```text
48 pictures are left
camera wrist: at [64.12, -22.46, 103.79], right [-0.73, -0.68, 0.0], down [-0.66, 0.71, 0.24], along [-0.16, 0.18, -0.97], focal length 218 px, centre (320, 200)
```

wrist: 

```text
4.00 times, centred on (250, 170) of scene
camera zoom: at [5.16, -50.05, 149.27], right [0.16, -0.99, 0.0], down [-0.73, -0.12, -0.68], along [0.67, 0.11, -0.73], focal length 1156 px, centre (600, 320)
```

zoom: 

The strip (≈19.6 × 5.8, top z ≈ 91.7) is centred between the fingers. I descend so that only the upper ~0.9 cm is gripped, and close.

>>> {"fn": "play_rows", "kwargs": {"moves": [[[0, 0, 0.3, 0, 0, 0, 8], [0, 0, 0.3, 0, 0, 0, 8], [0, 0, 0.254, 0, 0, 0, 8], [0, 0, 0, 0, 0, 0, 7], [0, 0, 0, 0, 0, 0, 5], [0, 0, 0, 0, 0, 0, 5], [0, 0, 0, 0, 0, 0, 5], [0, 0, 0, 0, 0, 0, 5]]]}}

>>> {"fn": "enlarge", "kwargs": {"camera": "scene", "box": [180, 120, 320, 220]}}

▬▬▬

** Exercise **
Collect each line above holding the string "down".

** Task answer **
camera wrist: at [64.12, -22.46, 103.79], right [-0.73, -0.68, 0.0], down [-0.66, 0.71, 0.24], along [-0.16, 0.18, -0.97], focal length 218 px, centre (320, 200)
camera zoom: at [5.16, -50.05, 149.27], right [0.16, -0.99, 0.0], down [-0.73, -0.12, -0.68], along [0.67, 0.11, -0.73], focal length 1156 px, centre (600, 320)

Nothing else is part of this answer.